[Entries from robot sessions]

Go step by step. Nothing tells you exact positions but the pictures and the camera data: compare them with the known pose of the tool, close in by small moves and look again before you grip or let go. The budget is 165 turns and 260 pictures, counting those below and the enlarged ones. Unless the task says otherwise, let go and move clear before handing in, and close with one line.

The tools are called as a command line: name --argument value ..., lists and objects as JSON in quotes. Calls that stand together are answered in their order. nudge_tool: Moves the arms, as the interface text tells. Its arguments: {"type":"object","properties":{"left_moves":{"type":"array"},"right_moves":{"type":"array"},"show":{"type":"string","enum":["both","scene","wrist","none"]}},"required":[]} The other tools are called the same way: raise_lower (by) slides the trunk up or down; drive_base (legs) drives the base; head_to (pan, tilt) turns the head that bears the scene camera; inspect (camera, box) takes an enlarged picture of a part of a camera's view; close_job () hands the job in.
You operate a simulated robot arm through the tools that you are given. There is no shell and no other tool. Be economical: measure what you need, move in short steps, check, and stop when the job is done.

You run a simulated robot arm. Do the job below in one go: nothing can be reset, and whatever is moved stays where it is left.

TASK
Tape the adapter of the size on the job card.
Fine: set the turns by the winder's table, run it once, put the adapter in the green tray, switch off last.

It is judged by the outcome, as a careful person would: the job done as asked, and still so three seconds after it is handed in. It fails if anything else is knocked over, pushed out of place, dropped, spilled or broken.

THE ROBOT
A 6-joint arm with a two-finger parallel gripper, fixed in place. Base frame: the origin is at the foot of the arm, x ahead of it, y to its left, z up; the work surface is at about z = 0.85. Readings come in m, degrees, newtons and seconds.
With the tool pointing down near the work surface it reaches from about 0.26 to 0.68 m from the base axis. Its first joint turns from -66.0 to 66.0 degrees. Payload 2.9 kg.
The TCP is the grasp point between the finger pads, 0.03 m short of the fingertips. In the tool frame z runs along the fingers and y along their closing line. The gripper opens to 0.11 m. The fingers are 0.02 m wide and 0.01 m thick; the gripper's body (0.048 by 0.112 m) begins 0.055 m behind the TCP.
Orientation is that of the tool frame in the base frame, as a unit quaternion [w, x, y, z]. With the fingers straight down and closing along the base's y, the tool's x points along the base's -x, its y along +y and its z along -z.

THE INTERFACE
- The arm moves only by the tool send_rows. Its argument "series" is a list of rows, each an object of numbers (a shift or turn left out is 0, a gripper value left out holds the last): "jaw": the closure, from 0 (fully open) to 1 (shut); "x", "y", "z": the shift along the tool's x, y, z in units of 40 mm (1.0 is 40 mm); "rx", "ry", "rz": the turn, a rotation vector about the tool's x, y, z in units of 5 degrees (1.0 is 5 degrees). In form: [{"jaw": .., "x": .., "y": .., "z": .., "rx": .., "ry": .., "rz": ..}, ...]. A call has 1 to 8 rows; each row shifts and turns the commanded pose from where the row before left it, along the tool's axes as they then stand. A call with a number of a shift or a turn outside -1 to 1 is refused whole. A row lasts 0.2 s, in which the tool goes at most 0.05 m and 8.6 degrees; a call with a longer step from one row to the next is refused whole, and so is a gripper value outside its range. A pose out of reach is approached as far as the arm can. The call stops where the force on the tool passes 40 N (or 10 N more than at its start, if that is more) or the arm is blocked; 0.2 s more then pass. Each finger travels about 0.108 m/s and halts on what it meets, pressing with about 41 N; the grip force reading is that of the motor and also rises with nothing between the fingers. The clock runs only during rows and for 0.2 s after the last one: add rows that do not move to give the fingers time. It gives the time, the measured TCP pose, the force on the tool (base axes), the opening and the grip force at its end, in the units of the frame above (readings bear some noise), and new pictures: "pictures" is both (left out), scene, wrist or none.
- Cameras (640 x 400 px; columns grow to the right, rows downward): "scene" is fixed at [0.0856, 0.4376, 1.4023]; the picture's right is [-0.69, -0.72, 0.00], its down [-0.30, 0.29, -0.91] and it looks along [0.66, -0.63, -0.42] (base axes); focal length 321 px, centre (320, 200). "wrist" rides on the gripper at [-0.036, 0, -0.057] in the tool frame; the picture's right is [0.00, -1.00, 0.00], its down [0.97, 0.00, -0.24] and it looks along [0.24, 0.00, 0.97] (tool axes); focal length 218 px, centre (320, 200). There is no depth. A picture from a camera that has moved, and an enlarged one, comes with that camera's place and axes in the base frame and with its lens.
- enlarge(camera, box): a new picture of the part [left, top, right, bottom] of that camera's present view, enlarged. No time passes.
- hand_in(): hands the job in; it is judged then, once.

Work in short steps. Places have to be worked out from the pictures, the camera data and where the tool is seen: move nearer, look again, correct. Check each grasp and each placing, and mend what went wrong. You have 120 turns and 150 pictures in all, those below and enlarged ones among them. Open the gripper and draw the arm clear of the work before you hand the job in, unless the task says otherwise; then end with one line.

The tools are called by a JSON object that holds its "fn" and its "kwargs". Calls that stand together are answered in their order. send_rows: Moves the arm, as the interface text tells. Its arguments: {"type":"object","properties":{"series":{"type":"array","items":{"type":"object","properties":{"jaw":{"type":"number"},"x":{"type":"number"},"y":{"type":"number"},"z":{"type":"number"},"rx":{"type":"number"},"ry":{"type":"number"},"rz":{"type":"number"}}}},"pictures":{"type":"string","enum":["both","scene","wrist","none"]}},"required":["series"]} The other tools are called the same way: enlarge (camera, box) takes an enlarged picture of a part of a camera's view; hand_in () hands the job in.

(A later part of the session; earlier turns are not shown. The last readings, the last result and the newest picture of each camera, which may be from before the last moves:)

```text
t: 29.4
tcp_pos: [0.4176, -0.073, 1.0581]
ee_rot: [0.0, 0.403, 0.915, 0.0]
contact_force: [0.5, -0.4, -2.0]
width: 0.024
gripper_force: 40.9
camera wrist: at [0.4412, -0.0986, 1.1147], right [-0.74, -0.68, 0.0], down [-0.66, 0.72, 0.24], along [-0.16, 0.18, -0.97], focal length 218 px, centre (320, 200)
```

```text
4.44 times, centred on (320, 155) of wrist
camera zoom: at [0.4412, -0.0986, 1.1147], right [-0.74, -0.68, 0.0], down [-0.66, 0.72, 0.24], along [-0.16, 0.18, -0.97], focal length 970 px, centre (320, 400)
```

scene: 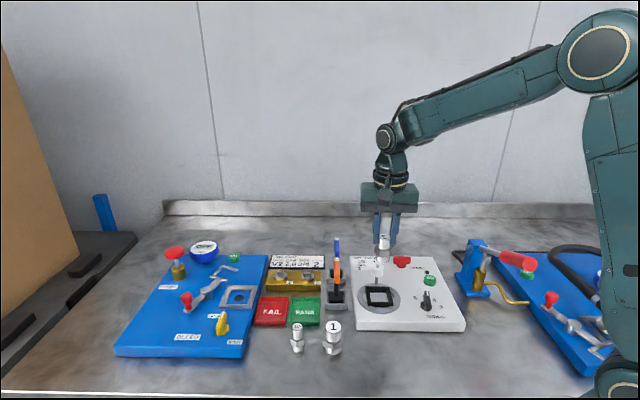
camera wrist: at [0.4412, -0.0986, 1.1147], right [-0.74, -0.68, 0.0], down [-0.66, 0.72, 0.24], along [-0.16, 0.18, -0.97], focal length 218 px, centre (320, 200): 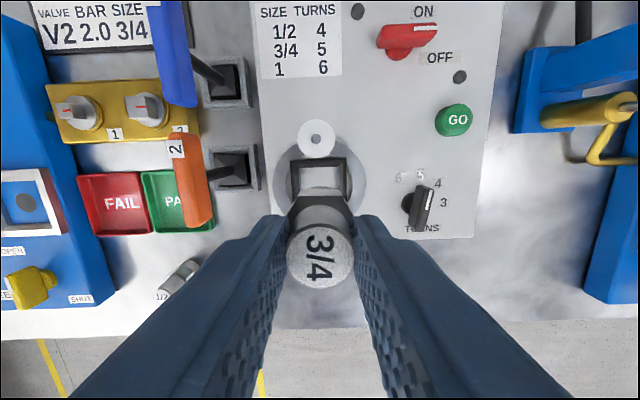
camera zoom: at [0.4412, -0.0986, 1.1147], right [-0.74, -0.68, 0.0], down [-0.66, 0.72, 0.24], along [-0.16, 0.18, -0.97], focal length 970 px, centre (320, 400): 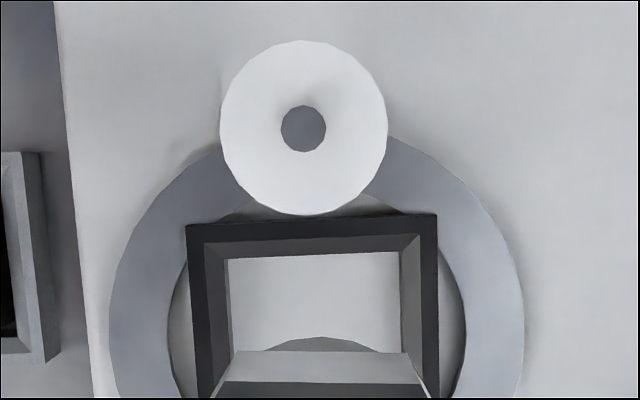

_TO DO_: Return only those lines of the records that contain the string "says".

_SOLUTION TO THIS PROBLEM_:
Go step by step. Nothing tells you exact positions but the pictures and the camera data: compare them with the known pose of the tool, close in by small moves and look again before you grip or let go. The budget is 165 turns and 260 pictures, counting those below and the enlarged ones. Unless the task says otherwise, let go and move clear before handing in, and close with one line.
Work in short steps. Places have to be worked out from the pictures, the camera data and where the tool is seen: move nearer, look again, correct. Check each grasp and each placing, and mend what went wrong. You have 120 turns and 150 pictures in all, those below and enlarged ones among them. Open the gripper and draw the arm clear of the work before you hand the job in, unless the task says otherwise; then end with one line.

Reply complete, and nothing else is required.